Goal
Repeat the span of the document whose first words are "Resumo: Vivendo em" and whose last words are "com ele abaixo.".

Document
Resumo: Vivendo em um contexto de emergência climática, já sentimos, em nossas cidades, os diversos efeitos causados pela relação predatória que estabelecemos com os nossos recursos naturais até aqui. Para construir resiliência urbana, o conceito emergente de Soluções baseadas na natureza (SbN) vem ganhando visibilidade em todo o mundo. De um modo geral, o conceito propõe que os desafios relacionados ao meio ambiente, à diversidade e à sociedade deverão ser abordados de forma conjunta a partir de soluções sinérgicas a estas problemáticas. Para conversar sobre o potencial da infraestrutura para mitigar os efeitos das mudanças climáticas, convidamos o Prof. Dr. Newton Becker, arquiteto paisagista, professor da Universidade Federal do Ceará (UFC) , e você pode ler a entrevista completa com ele abaixo.
Isabela Rocha.
Perguntamos ao Prof. Newton sobre o uso de SbN na promoção de espaços urbanos mais resilientes às mudanças climáticas; que tipo de local pode receber essas soluções e como planejar sua instalação; o que é necessário para planejar um sistema integrado e eficiente e sobre a importância da participação comunitária nesses processos.
Aqui você pode ler o resultado da conversa:
De forma geral sobre infraestrutura verde e SBN:
Vou trazer uma questão de infraestrutura verde, a partir de um entendimento de que faz parte de uma SbN, possui um viés quantitativo, relacionado a prestação de serviços ecossistêmicos, que nós compreendemos como benefícios que são econômicos, sociais, culturais, providos pela natureza ou pelos processos naturais como infraestrutura. Um aspecto bem relevante que eu e outros pesquisadores defendemos é que o entendimento da paisagem, natureza, seja híbrida ou natural, artificial, uma reprodução de processos naturais, todos esses elementos, principalmente dentro da cidade, podem desempenhar funções de infraestrutura, relacionados a controle, produção e à própria cultura, quando relacionamos a atividades recreativas, de organização social.

Source excerpt
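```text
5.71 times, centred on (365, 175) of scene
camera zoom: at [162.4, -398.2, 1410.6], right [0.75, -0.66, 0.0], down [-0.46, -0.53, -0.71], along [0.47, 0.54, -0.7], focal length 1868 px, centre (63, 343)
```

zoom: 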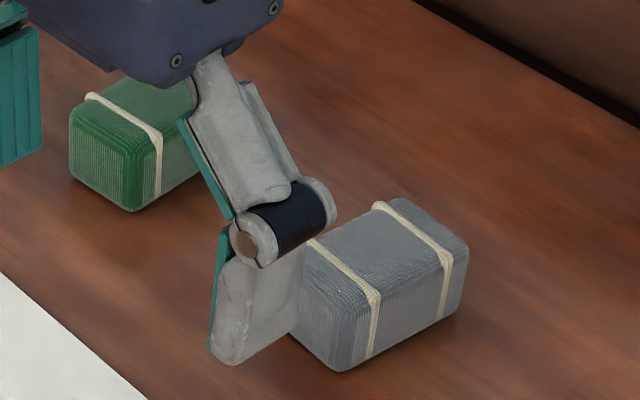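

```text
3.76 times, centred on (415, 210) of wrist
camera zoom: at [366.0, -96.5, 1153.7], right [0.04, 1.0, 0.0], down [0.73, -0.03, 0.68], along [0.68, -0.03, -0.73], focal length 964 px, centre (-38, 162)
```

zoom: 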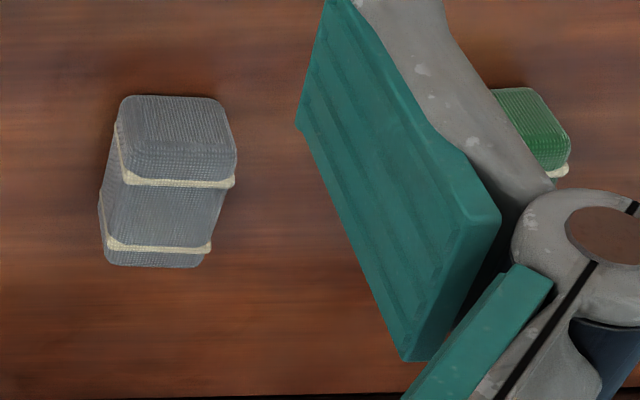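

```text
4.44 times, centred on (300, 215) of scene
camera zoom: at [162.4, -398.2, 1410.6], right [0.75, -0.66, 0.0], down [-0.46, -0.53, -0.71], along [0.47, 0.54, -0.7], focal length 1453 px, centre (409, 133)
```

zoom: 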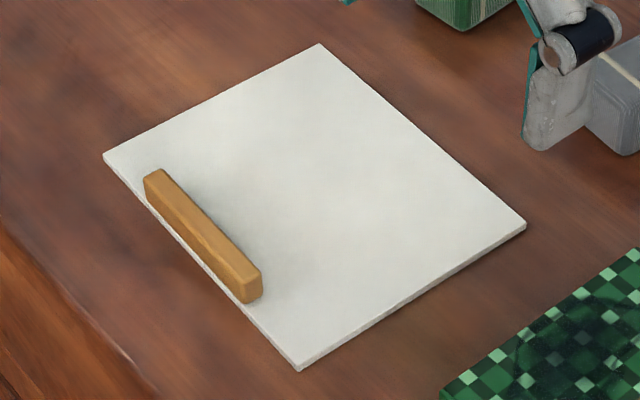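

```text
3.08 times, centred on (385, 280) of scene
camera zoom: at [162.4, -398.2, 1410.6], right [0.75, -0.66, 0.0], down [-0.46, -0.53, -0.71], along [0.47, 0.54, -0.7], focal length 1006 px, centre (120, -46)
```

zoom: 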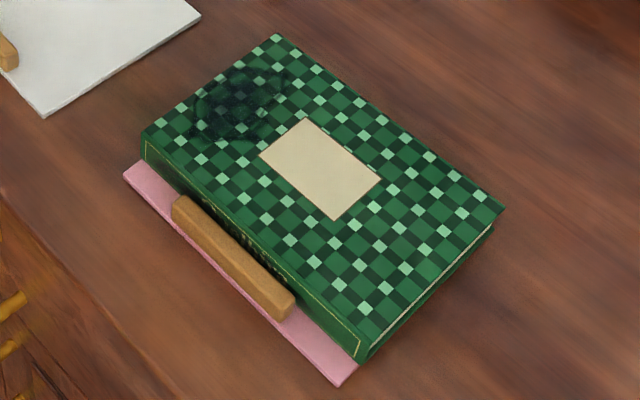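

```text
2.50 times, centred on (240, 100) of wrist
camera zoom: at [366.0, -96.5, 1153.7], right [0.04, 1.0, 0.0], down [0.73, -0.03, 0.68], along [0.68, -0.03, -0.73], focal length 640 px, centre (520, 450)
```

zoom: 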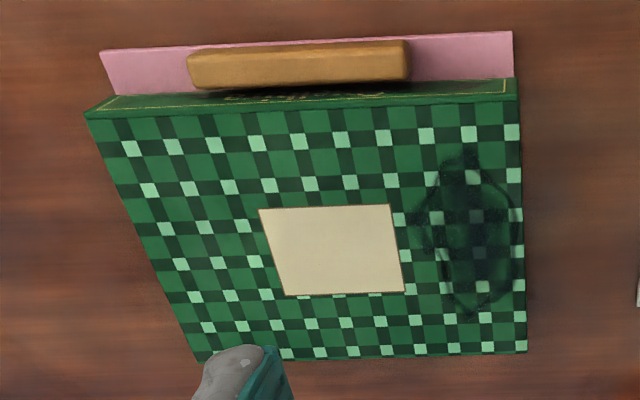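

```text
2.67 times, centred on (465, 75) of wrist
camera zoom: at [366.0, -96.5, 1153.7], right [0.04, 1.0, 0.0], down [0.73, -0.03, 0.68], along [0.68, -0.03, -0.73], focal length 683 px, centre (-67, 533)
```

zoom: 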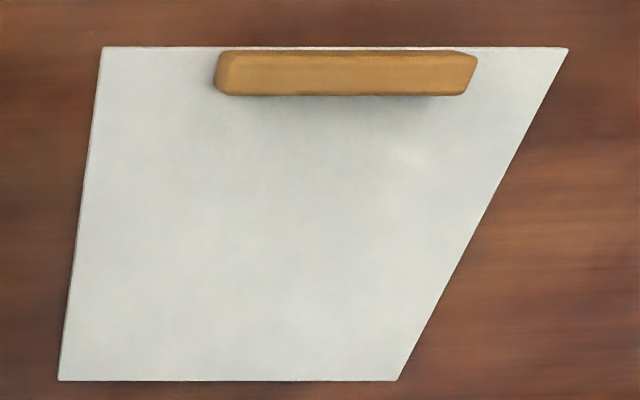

Output below
Resumo: Vivendo em um contexto de emergência climática, já sentimos, em nossas cidades, os diversos efeitos causados pela relação predatória que estabelecemos com os nossos recursos naturais até aqui. Para construir resiliência urbana, o conceito emergente de Soluções baseadas na natureza (SbN) vem ganhando visibilidade em todo o mundo. De um modo geral, o conceito propõe que os desafios relacionados ao meio ambiente, à diversidade e à sociedade deverão ser abordados de forma conjunta a partir de soluções sinérgicas a estas problemáticas. Para conversar sobre o potencial da infraestrutura para mitigar os efeitos das mudanças climáticas, convidamos o Prof. Dr. Newton Becker, arquiteto paisagista, professor da Universidade Federal do Ceará (UFC) , e você pode ler a entrevista completa com ele abaixo.